(Robot agent transcripts)
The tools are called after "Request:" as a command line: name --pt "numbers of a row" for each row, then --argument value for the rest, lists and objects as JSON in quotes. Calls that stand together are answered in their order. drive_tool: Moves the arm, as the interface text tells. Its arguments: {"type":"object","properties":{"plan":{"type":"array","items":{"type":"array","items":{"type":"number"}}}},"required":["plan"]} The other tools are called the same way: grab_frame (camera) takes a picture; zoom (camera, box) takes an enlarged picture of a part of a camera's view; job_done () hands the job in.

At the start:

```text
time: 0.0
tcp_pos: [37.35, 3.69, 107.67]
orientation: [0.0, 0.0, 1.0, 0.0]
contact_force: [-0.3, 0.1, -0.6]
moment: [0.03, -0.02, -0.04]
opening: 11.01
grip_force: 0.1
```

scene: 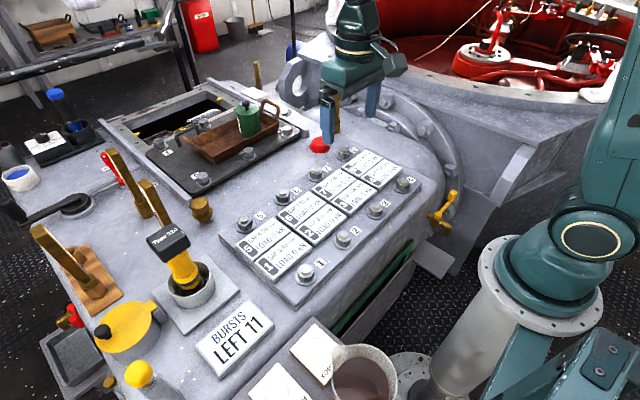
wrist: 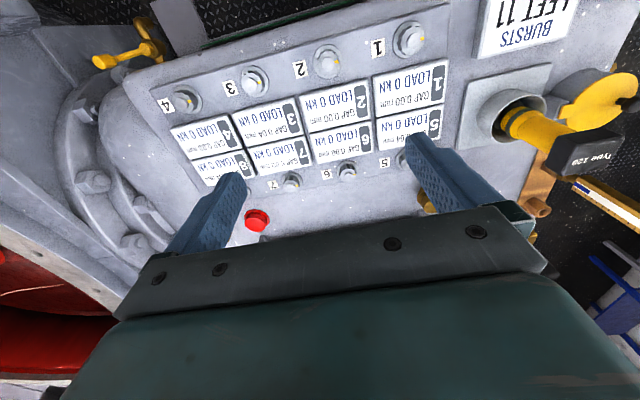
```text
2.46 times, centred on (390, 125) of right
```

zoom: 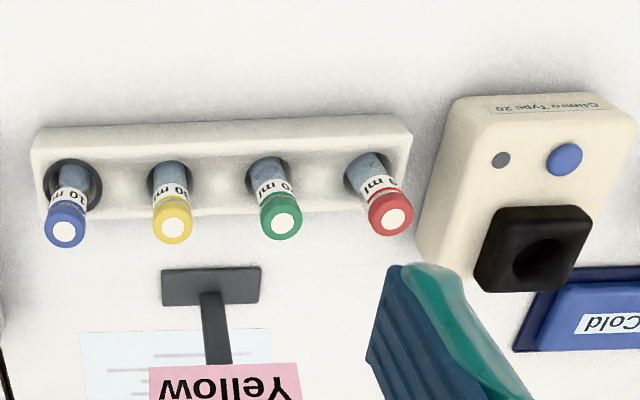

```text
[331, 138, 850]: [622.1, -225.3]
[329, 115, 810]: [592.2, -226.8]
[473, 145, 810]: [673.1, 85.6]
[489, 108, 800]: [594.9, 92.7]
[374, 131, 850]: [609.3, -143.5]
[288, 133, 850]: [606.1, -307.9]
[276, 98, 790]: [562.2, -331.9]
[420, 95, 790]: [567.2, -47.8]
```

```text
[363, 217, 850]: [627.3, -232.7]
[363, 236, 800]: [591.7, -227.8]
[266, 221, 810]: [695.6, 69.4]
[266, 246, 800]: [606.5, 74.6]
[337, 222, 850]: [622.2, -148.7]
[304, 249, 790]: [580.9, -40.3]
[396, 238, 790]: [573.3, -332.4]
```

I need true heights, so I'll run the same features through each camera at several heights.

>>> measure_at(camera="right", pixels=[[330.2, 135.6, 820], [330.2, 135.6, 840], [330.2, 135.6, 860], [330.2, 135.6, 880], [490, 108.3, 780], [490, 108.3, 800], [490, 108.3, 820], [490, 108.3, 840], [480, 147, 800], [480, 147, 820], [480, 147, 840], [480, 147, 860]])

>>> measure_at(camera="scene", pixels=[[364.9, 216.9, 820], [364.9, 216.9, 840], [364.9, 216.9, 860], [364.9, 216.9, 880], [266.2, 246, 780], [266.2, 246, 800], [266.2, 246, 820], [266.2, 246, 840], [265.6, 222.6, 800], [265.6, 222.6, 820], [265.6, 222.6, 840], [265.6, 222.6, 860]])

Short exercise A: Transcribe the supplied passage beginning at "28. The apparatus". Stop after "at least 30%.".
Short exercise B: Resume the supplied passage where it left off.

Supplied passage:
22. The apparatus as set forth in claim 21, wherein said outlet nozzle block comprises a plurality of fixed inlet guide vanes, said fixed inlet guide vanes located, flow-wise, upstream of said impeller blades on said exhaust turbine.

23. The apparatus as set forth in claim 20, wherein said apparatus further comprises, downstream of said exhaust turbine, a heat recuperator, said last heat recuperator adapted to heat H2O from said exhaust gas stream.

24. The apparatus as set forth in claim 20, further comprising a heat recovery steam generator, said heat recovery steam generator adapted to receive and cool said hot exhaust gas flow and to produce pressurized steam therefrom.

25. The apparatus as set forth in claim 20, further comprising a first electrical generator, said first electrical generator driven by said output shaft.

26. The apparatus of claim 20 wherein said rotary ramjet engine means operates at a speed of at least Mach 1.5.

27. The apparatus of claim 20 wherein said rotary ramjet engine means operates at a speed between Mach 1.5 and Mach 3.0.

28. The apparatus of claim 20 wherein each of said rotary ramjet engine means operates at about Mach 2.5 or more.

29. The apparatus as set forth in claim 20, wherein net system efficiency at rated power is at least 30%.

30. The apparatus as set forth in claim 20, wherein net system efficiency at rated power is at least 35%.

Written response A:
28. The apparatus of claim 20 wherein each of said rotary ramjet engine means operates at about Mach 2.5 or more.

29. The apparatus as set forth in claim 20, wherein net system efficiency at rated power is at least 30%.

Written response B:
Description:

RELATED PATENT APPLICATIONS

[0001] This invention is related to my U.S. Provisional Patent Application Express Mail No. EU230416492US (petition to convert to provisional patent application filed Jul. 17, 2002), converted from prior U.S. patent application Ser. No. 09/912,239, filed on Jul. 23, 2001, entitled Radial Impulse Turbine for Rotary Ramjet Engine, the disclosure of which is incorporated herein in its entirety by this reference.

[0002] A portion of the disclosure of this patent document contains material that is subject to copyright protection. The patent owner has no objection to the facsimile reproduction by anyone of the patent document or the patent disclosure, as it appears in the Patent and Trademark Office patent file or records, but otherwise reserves all copyright rights whatsoever.

TECHNICAL FIELD

[0003] This invention is related to rotary ramjet engines and their components and particularly to the use of turbines for extraction of additional energy from exhaust gases leaving such engines. Such rotary ramjet engines are particularly useful for generation of electrical and mechanical power at efficiencies substantially improved over power plants currently in widespread commercial use.

BACKGROUND

[0004] A continuing demand exists for a simple, highly efficient and inexpensive power plant that can reliably provide electrical and mechanical power. A variety of small to medium size electrical and/or mechanical power plant applications could substantially benefit from a prime mover that provides a significant improvement from the currently known net efficiencies. Specifically, improved efficiency is increasingly important as fuel costs continue to rise. Such small to medium size mechanical or electrical power plants—typically but not exclusively from about 1 megawatt up to as much as about 100 megawatts—are required in a wide range of industrial applications, including stationary electric power generating units, in rail locomotives, and in marine power systems. Power plants in this general size range are well suited to use in industrial and utility electrical generation and cogeneration facilities. Such equipment is often employed to provide prime movers for electrical power needs while simultaneously supplying thermal energy to an industrial facility. Increasingly, such equipment is used to provide stand-alone merchant electric power production facilities.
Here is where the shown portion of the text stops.